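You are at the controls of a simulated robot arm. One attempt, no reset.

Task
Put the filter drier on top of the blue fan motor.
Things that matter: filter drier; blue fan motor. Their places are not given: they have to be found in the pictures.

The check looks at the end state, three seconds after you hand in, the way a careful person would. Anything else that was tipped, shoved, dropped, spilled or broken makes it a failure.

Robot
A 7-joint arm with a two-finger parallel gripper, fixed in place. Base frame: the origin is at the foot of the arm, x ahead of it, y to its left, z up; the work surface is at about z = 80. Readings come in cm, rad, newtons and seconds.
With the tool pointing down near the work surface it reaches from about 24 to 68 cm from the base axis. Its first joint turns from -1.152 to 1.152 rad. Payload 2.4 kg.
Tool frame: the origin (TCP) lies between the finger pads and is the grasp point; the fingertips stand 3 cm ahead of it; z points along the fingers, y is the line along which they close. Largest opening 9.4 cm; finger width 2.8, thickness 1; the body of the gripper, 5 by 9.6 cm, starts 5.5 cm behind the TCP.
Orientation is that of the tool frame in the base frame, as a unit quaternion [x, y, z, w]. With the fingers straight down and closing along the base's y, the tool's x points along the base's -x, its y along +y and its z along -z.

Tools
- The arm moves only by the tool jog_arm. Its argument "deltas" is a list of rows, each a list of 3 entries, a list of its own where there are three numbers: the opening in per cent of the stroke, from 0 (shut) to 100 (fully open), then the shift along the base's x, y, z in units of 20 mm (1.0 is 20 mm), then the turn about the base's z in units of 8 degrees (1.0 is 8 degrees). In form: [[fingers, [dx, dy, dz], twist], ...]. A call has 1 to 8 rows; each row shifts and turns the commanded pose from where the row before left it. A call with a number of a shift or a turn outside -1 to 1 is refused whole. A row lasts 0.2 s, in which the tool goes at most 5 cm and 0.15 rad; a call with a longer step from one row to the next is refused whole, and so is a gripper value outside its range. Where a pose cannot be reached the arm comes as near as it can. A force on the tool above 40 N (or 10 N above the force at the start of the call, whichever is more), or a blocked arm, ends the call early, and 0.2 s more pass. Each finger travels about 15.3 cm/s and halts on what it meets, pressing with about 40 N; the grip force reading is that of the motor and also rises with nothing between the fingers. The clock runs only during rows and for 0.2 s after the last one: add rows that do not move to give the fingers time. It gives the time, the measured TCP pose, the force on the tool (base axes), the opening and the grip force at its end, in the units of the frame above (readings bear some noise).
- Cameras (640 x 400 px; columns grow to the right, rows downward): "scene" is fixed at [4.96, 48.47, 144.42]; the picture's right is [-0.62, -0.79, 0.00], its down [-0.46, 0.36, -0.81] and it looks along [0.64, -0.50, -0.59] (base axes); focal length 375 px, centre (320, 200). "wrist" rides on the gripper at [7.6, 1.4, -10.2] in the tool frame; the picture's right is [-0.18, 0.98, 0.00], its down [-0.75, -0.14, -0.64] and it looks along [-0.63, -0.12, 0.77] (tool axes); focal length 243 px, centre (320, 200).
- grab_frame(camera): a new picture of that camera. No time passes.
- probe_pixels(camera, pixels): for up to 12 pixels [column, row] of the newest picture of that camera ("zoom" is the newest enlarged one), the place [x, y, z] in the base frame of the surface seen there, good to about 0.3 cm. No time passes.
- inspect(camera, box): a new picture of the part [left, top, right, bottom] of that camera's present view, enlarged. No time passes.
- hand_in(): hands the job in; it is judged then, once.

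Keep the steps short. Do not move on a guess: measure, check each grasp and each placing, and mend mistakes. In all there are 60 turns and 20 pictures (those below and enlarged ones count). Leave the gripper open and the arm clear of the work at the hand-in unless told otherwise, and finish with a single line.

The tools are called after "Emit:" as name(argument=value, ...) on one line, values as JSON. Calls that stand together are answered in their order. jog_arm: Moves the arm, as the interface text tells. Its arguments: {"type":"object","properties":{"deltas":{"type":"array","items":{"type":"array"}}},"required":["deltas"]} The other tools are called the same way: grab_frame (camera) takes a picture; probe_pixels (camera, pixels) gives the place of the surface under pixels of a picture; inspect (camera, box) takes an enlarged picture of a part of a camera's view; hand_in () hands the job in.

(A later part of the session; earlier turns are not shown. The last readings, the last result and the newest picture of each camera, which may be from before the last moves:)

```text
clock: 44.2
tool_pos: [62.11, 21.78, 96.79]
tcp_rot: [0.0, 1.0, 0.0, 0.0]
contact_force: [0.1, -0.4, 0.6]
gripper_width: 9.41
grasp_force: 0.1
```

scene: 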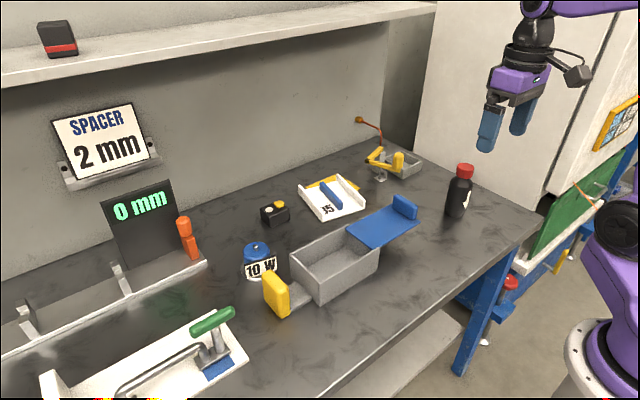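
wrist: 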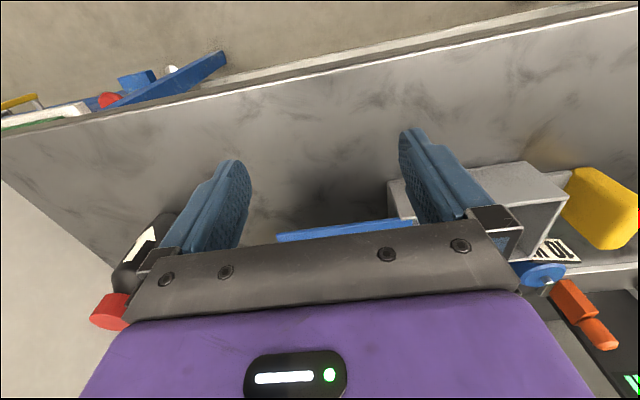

* _What is needed_
Identify each line containing the string "passes" and copy it out.

* _The answer_
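- grab_frame(camera): a new picture of that camera. No time passes.
- probe_pixels(camera, pixels): for up to 12 pixels [column, row] of the newest picture of that camera ("zoom" is the newest enlarged one), the place [x, y, z] in the base frame of the surface seen there, good to about 0.3 cm. No time passes.
- inspect(camera, box): a new picture of the part [left, top, right, bottom] of that camera's present view, enlarged. No time passes.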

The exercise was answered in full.